I’ve got a few riders that I love. Scott Brash is a good friend of mine. I was in the UK with him, and before he even became a top rider, we were mates. Just seeing where he’s come from and the hard work he’s put in - man, it’s so beautiful to watch him ride. He is a master.
I love Peder Fredricson – what he’s done with that horse for the Swedish team is just incredible. It’s an older horse and he comes out and it’s just beautiful to watch.
These guys – they are all great riders – but it’s their management that really impresses me. If you know them and watch them, you see the longevity of the horses and that’s what I really love.

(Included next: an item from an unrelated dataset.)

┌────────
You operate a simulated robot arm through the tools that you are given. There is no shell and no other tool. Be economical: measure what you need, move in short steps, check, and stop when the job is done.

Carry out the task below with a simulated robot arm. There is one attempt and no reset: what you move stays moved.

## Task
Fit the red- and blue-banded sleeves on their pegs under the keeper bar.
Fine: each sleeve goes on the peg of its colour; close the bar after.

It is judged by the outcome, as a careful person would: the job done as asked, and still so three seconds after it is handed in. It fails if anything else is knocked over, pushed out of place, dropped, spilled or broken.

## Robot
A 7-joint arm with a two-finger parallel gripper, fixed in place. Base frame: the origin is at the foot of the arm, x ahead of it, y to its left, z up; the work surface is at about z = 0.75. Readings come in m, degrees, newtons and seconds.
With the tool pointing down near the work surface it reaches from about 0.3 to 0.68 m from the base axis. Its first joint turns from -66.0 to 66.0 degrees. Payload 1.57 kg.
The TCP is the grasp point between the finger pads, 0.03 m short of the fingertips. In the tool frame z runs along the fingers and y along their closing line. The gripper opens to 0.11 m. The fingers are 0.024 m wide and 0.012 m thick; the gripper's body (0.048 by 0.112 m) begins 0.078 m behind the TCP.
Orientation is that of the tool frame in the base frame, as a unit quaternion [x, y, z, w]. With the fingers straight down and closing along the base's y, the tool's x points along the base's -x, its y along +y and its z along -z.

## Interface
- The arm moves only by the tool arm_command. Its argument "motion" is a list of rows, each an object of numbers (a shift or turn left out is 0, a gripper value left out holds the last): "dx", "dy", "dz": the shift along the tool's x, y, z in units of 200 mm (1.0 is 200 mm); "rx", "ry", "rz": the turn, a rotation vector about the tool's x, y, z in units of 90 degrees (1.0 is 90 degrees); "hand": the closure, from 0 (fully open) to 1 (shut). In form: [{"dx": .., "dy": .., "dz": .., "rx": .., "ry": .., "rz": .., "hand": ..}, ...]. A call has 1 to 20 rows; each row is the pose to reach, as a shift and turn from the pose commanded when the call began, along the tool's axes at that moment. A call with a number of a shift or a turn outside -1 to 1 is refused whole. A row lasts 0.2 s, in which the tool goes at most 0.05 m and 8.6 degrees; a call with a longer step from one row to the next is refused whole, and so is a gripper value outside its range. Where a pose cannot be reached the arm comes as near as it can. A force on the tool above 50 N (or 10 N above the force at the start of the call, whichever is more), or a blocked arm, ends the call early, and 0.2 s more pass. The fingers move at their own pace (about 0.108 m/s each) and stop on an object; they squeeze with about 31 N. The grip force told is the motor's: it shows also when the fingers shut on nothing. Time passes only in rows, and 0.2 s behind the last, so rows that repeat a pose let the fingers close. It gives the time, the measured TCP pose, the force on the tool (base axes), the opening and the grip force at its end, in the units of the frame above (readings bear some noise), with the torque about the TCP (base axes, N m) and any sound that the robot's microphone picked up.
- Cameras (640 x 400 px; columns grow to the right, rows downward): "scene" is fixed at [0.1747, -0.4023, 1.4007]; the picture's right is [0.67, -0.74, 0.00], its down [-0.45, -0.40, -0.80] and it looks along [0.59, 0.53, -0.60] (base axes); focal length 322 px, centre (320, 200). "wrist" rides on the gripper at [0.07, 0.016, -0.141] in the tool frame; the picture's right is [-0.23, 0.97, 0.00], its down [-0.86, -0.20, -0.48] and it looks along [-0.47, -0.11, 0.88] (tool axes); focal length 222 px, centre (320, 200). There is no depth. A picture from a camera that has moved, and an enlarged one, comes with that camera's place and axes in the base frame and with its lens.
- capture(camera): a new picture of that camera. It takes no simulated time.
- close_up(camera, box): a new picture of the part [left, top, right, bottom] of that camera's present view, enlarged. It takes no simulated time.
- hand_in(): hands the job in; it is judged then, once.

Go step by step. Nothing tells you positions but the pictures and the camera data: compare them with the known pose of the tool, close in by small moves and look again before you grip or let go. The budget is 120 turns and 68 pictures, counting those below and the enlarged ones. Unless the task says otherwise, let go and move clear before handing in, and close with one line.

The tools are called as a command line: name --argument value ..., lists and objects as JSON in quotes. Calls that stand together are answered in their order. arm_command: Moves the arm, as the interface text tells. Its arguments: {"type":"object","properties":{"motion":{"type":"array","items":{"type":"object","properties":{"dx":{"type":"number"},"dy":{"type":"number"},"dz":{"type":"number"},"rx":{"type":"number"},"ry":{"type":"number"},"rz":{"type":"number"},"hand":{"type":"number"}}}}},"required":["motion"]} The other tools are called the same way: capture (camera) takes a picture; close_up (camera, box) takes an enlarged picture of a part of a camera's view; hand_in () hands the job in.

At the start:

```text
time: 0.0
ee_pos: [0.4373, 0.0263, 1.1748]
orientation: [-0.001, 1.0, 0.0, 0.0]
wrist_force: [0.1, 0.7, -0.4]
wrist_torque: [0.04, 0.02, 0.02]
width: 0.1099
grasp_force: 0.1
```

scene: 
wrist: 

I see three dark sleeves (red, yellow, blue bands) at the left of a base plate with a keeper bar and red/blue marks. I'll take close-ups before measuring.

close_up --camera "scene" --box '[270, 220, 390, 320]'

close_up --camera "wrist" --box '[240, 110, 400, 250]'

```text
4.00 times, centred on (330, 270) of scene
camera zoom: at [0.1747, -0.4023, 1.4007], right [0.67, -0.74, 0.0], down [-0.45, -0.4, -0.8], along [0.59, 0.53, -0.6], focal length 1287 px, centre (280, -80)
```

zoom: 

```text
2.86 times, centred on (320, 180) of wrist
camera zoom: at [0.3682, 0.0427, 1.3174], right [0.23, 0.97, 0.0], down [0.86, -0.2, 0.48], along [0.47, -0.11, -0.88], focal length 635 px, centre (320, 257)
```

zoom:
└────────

It’s not just a horse for a season, but a horse for lots of seasons and I think that shows a true horseman. To produce a horse from young and keep it for a long time and keep it sound and keep it going – especially at that level, Olympics, World Championships etc – is huge.
My favourite horse is King Edward. It’s amazing what he’s done. He’s only the third horse ever to jump six clear rounds around the Olympics, and he’s just jumped five clear rounds around the World Championships and he won the World Championships. To jump eleven Championship rounds at 1.60/1.65m is just exceptional. And Henrik van Eckermann as well. He’s not necessarily my favourite rider, but what a rider?!
Do you have a quote or an ethos?
I don’t particularly have a quote but I believe that what you put in you get out. It goes back to the Gary Player saying, “The more you practice, the luckier you get” and it’s so true. You can’t expect to be a top rider, or a consistent rider at a top level if you don’t put the work in. It goes back to the start of this conversation – hard work. If you want to be a top rider but you don’t have the horses or the ability of someone else – don’t let that stop you. I choose hard work over talent, every time. I had two riders that were both phenomenally talented but the one with the work ethic is jumping World Cups with me and the other isn’t. I choose hard work. Hard work is a quality you can’t force. It’s such an important thing for me. As a coach, I watch people and I know who’s going to be successful because they either put the work in or I see them every Tuesday and Thursday for lessons and nowhere in between.
Gratitude – who are you grateful to?
Obviously, my mother and father have been massive supporters of me, particularly my mom. My mom took me to all the shows growing up. My father funded it all [laughs]. So, for them, it goes without saying that I thank them from the bottom of my heart and I wouldn’t be where I am without them.
Apart from them, my groom, Mollet, is my number one. He’s been with me since I came back from Europe. He’s got his family with me here. He’s not my groom; he’s my friend. I know my horses are looked after with him. He does it because he loves it. And that’s another part of my success is knowing my team is on point. I know when I get to the show, I don’t have to worry about anything. He knows what I want and how I like it. I’m anal, and I feel sorry for him a lot of the time but he knows me now. He’s my brother and when we win, we win, and when we lose, he’s always there to get me ready for next time. He’s been the greatest supporter of me and my horses.
We are incredibly proud of this partnership and honoured to share stories like this. It has been a privilege for us to watch your progress as a partnership from the side of the arena Thank you, and we look forward to the successful chapters that follow.